Dindar beyazlar Trump, azınlıklar Harris diyor
Anketler yarışın başabaş geçeceğini gösteriyor. Pensilvanya, Ohio, Georgia gibi salıncak (swing) eyaletler yine seçimin kaderini belirleyecek. Kritik eyaletlerde Trump şu an için burun farkıyla önde gözüküyor. İsrail’i destekleyen evanjelistler Trump’ın oy deposu olarak işlev görüyorlar. Öte yandan siyahilerin ve Latinlerin Harris’i tercih edecekleri ön görülüyor. Bir önceki (2020) seçimlerde siyahi seçmenlerin yüzde 87’si, Latinlerin de yüzde 65’i Trump’a karşı oy kullanmıştı. Tabii ABD’de aslında halk doğrudan başkanı seçmiyor. Başkanı seçmekle görevli delegeleri seçiyor. Bu karmaşık sistemde halkın iradesinin sandık sonuçlarına her zaman doğru yansımadığını söyleyelim.
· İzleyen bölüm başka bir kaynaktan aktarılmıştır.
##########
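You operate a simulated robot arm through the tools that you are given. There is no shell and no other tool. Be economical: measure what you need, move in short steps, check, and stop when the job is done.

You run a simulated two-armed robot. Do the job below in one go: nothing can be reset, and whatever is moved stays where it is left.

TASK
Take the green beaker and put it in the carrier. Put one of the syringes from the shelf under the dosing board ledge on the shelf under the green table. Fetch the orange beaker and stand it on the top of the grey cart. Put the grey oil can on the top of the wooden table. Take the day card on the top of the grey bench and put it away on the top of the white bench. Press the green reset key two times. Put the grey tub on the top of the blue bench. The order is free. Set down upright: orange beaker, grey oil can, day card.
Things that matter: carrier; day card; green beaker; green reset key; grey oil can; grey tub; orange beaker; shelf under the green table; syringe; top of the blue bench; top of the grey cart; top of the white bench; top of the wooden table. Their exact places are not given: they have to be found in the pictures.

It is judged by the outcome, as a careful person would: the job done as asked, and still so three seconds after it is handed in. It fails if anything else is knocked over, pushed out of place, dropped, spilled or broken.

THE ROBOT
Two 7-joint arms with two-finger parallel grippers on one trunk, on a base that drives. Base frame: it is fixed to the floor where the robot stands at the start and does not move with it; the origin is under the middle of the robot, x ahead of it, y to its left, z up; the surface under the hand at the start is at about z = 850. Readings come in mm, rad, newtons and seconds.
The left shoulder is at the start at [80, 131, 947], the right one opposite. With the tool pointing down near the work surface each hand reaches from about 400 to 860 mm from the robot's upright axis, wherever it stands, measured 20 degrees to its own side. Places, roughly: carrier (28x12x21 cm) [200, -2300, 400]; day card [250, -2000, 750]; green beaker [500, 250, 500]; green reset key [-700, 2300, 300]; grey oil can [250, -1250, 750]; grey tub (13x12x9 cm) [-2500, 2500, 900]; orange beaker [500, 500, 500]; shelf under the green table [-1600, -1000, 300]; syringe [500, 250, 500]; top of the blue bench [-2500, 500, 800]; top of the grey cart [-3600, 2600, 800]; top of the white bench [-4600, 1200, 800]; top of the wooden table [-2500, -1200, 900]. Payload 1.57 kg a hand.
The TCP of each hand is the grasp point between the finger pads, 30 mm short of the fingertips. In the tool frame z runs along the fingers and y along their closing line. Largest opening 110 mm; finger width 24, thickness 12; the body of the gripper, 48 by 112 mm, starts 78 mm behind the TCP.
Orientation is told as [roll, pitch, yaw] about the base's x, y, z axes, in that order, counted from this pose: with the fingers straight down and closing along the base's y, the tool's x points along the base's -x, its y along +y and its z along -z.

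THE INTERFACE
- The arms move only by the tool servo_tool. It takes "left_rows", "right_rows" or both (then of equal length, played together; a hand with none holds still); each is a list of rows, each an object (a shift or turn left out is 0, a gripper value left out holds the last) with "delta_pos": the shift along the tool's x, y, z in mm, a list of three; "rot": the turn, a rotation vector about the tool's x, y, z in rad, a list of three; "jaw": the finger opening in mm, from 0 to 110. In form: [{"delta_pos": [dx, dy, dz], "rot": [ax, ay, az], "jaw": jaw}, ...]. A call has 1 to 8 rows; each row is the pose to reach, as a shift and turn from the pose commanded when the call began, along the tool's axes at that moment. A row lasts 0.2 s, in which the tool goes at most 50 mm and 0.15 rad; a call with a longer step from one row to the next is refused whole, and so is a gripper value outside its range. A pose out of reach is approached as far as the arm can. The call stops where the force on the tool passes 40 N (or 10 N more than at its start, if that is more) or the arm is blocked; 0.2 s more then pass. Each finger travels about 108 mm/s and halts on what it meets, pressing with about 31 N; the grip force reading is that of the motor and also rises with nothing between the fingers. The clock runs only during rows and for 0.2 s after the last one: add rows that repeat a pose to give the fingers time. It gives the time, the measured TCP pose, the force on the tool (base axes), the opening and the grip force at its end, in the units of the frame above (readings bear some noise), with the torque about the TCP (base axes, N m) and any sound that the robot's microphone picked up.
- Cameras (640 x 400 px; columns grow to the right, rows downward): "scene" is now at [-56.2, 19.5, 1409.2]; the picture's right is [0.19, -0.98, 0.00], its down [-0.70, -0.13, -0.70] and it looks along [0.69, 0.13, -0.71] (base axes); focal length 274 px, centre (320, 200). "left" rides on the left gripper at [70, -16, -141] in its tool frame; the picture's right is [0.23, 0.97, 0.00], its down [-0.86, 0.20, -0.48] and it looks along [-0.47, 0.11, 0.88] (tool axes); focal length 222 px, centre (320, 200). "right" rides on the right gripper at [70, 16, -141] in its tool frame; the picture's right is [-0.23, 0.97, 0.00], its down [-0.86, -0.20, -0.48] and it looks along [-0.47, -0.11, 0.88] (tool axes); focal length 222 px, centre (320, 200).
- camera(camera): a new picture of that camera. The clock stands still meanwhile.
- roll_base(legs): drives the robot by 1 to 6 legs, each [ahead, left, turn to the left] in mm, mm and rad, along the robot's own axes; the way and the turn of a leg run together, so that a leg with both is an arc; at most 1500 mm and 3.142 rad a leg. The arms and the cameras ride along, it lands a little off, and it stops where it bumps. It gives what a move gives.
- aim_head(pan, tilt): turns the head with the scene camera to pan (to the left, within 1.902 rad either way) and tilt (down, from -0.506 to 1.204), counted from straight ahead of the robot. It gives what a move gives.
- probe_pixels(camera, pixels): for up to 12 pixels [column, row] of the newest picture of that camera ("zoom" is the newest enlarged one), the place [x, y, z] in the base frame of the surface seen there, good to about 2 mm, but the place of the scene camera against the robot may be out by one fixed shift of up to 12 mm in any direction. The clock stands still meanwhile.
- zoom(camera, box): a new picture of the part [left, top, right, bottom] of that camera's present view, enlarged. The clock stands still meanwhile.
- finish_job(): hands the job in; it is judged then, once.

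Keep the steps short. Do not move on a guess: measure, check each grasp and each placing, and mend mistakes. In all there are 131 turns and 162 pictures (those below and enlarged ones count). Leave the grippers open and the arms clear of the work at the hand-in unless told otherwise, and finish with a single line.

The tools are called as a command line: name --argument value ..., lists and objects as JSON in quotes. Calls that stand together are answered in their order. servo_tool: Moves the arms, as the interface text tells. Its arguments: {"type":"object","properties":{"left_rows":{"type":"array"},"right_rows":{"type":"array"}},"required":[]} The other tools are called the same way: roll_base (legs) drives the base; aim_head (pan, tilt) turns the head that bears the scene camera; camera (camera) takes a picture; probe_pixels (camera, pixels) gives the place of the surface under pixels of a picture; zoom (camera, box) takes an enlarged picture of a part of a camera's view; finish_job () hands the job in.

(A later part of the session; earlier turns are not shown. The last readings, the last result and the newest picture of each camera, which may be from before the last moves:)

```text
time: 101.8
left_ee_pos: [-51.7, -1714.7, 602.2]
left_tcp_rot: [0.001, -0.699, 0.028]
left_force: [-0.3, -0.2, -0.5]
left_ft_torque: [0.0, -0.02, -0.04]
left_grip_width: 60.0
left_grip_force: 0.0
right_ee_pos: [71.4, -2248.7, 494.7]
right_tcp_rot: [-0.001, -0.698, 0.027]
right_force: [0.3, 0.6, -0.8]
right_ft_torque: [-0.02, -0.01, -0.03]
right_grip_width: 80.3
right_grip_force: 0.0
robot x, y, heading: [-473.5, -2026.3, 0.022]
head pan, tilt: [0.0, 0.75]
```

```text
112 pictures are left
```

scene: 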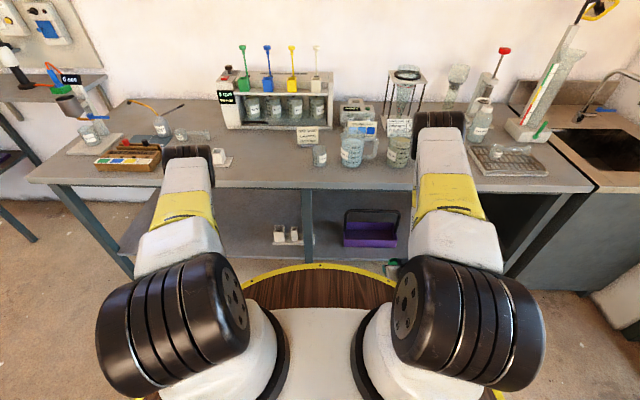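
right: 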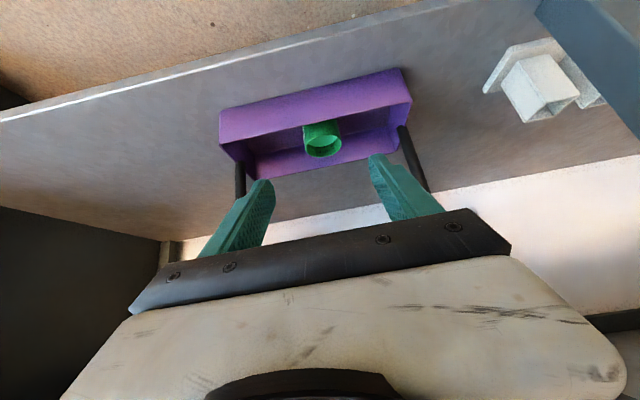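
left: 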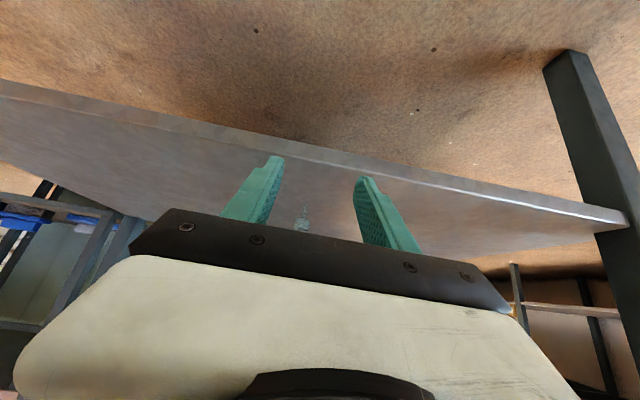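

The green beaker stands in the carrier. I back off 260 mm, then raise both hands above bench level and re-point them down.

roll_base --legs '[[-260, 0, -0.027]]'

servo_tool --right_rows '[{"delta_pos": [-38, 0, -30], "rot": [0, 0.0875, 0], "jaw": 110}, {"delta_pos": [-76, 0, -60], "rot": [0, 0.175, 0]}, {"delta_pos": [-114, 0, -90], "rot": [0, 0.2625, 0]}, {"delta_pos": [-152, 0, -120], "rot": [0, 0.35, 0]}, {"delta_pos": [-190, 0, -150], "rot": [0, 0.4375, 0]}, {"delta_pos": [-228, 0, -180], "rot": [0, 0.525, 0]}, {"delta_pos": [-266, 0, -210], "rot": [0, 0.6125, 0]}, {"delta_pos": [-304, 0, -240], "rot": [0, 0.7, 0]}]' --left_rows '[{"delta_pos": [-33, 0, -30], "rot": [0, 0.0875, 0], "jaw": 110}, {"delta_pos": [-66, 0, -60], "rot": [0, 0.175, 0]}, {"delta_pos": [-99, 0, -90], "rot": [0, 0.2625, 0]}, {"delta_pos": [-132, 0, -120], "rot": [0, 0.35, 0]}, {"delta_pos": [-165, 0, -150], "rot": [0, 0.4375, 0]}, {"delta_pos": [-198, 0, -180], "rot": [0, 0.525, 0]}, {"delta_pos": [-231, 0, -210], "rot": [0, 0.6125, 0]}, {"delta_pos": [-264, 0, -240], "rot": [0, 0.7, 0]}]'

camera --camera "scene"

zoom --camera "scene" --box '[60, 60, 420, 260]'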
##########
Sistemin kendisi seçime gidiyor
Seçim güvenliği ilk defa ABD’de gündemin ilk maddelerinden biri zira iki taraf da demokrasinin adil bir biçimde tezahür edeceğinden kuşkulu. İşte bu seçimleri bu denli önemli kılan da zaten bu atmosfer altında bir tercih yapılacak oluşudur. Seversiniz sevmezsiniz 200 yılı aşkın bir süredir, kendine has kontrol ve denge mekanizmalarıyla ABD’de bir anayasal demokrasi rejimi işliyordu. 1860’lardaki İç Savaş dönemini hariç tutarsak ilk defa rejimin temel taşları ciddi manada sorgulanır hale geldi.
Yazının başında alıntı yaptığım Abraham Lincoln ABD’nin ikinci kurucusu olarak da görülür. 1860 ile 1864 arasında meydana gelen İç Savaş’ta ABD’yi dağılmaktan kurtarmış, köleliği lağvederek siyahilerin sosyal, siyasi ve ekonomik eşitlik mücadelesinin temelini kurmuştur. Suikasta kurban gitmese belki şu an çok farklı bir Amerika inşa edilmiş olabilirdi.
En son bu yılın haziran ayında ABD’yi ziyaret etmiştim ve o zaman daha Biden adaylıktan çekilmemişti. Demokrat Parti seçmeni pek umutlu değildi; Harris’in adaylığı açıklandıktan sonra rüzgâr biraz tersine döner gibi oldu. Gerçekten de kimin kazanacağı hakkında bir tahminde bulunmak çok zor ancak şu bir gerçek ki Amerikan halkı Trump veya Harris arasında bir tercih yapmayacak, oy pusulası hala mermiden daha güçlü mü ona karar verecek.